==== Data records ====

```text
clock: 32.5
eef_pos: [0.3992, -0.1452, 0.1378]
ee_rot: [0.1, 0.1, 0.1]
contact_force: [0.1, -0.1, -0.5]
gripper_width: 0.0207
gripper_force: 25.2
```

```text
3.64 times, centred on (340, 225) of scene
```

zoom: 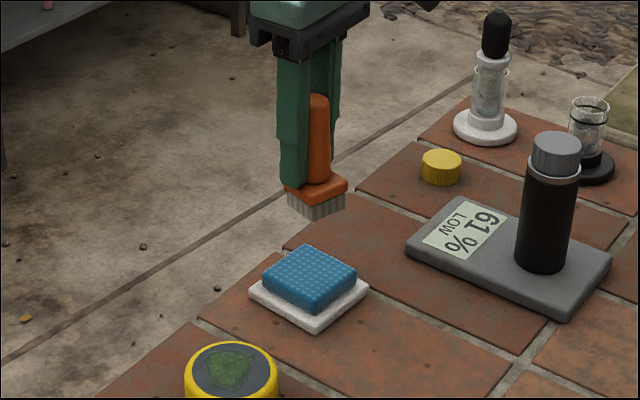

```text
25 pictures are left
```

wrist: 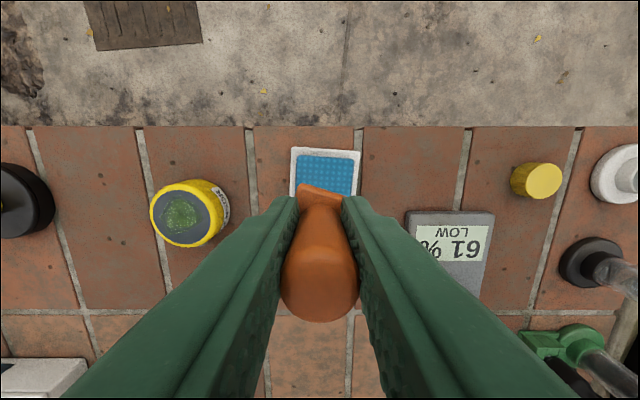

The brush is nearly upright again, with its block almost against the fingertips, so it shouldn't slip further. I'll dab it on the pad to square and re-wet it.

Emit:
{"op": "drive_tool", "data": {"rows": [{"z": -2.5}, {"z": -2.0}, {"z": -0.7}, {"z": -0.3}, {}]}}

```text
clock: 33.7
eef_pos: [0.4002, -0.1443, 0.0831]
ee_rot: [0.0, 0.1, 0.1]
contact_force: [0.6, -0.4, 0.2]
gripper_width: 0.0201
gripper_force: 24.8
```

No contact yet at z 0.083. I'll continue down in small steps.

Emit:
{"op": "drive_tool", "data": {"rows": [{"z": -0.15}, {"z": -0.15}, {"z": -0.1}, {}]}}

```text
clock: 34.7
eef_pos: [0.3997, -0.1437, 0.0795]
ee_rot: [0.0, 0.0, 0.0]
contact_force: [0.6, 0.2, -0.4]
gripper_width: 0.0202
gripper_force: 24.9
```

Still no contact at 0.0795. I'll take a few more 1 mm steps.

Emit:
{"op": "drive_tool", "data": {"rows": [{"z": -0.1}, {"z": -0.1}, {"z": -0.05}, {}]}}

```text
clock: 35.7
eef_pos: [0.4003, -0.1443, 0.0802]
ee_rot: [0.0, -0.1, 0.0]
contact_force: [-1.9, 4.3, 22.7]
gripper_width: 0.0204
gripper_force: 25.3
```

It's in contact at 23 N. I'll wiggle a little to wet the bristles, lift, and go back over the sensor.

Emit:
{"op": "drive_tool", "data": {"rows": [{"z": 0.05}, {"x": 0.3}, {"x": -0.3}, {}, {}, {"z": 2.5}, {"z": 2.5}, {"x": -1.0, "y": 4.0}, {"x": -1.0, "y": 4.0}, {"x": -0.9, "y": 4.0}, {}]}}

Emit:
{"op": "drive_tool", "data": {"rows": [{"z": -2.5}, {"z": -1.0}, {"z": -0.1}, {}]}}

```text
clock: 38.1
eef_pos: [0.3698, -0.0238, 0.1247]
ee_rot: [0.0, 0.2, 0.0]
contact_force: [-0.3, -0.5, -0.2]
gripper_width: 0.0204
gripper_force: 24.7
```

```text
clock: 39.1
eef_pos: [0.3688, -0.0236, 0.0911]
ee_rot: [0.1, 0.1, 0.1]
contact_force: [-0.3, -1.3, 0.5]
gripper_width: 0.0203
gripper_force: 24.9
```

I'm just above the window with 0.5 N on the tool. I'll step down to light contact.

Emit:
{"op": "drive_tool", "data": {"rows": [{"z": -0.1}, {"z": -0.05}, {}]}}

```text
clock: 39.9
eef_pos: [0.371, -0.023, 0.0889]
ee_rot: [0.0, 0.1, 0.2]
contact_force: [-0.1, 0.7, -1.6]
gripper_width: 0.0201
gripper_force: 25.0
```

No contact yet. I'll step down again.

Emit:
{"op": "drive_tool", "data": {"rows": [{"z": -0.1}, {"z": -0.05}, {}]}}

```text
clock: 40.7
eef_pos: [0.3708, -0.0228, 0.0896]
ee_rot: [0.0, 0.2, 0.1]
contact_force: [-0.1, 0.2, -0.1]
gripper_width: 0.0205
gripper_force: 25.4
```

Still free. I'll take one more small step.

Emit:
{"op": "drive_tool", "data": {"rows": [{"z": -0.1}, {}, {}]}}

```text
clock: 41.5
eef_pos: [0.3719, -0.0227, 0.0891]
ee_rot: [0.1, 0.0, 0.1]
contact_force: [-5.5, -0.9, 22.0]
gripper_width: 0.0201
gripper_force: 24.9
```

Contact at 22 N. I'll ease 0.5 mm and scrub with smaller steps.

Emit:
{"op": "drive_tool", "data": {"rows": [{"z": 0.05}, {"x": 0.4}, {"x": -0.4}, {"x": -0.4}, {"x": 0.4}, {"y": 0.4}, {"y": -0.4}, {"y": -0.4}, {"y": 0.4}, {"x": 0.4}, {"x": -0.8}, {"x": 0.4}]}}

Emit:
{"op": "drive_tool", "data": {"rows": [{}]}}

====
==== Data records ====

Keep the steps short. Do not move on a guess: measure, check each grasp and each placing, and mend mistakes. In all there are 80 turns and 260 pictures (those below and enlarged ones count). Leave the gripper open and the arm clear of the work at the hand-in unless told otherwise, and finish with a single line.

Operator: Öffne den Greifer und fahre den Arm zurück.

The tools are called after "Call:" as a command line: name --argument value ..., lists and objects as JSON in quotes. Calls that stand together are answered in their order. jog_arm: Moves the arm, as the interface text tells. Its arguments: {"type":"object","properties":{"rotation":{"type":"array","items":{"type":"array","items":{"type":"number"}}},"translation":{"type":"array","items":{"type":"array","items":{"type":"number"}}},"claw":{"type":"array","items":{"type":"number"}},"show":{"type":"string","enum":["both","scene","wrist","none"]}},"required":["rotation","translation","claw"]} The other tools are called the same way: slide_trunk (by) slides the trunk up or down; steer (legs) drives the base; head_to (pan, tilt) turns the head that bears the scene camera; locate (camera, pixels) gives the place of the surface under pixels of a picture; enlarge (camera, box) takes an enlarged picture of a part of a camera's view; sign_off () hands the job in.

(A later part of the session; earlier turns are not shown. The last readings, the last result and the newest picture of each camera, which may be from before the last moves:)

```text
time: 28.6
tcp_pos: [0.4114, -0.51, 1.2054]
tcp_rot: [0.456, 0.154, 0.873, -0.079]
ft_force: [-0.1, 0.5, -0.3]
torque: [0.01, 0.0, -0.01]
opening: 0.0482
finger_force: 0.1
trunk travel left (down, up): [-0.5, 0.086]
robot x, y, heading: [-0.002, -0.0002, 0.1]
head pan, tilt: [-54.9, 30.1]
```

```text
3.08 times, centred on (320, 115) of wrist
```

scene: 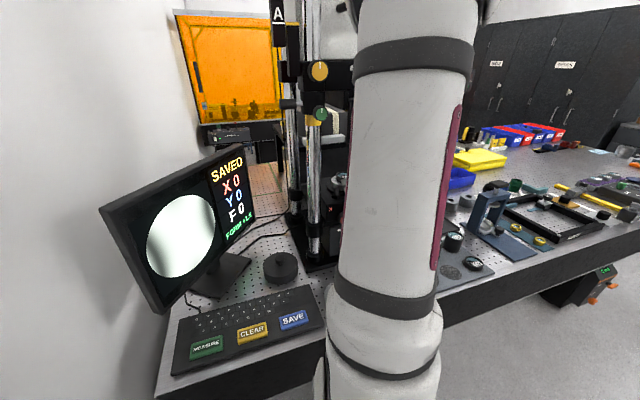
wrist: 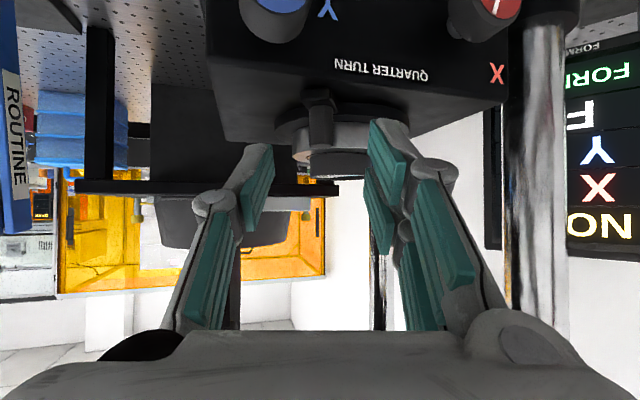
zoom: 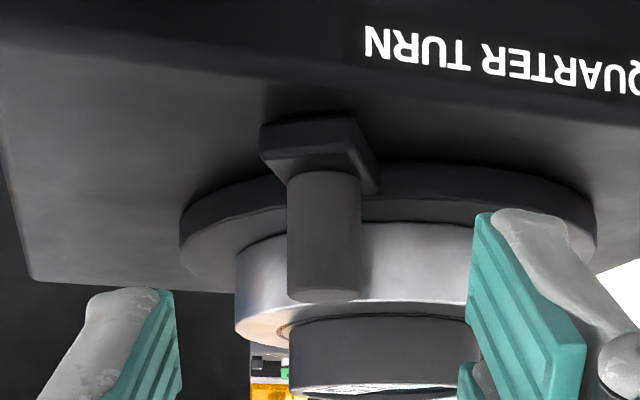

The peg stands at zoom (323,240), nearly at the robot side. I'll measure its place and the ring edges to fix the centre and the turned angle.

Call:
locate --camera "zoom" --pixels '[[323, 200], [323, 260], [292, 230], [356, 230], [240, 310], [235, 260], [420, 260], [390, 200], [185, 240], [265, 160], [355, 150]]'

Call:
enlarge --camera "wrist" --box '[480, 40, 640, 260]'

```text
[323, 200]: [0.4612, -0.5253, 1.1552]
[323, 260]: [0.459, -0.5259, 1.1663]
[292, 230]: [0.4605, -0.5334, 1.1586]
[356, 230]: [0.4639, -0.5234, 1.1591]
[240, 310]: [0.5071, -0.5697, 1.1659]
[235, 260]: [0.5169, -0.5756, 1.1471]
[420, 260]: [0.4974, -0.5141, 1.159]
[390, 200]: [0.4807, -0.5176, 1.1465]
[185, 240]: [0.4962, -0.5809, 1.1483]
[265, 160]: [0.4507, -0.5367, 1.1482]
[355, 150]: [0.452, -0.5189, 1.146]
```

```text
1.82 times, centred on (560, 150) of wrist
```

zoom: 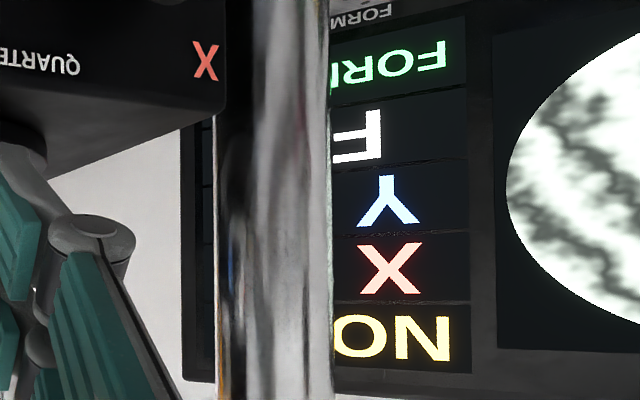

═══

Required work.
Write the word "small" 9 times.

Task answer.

====

Required work.
Extract all lines of the records above that include "pictures".

Task answer.
25 pictures are left
Keep the steps short. Do not move on a guess: measure, check each grasp and each placing, and mend mistakes. In all there are 80 turns and 260 pictures (those below and enlarged ones count). Leave the gripper open and the arm clear of the work at the hand-in unless told otherwise, and finish with a single line.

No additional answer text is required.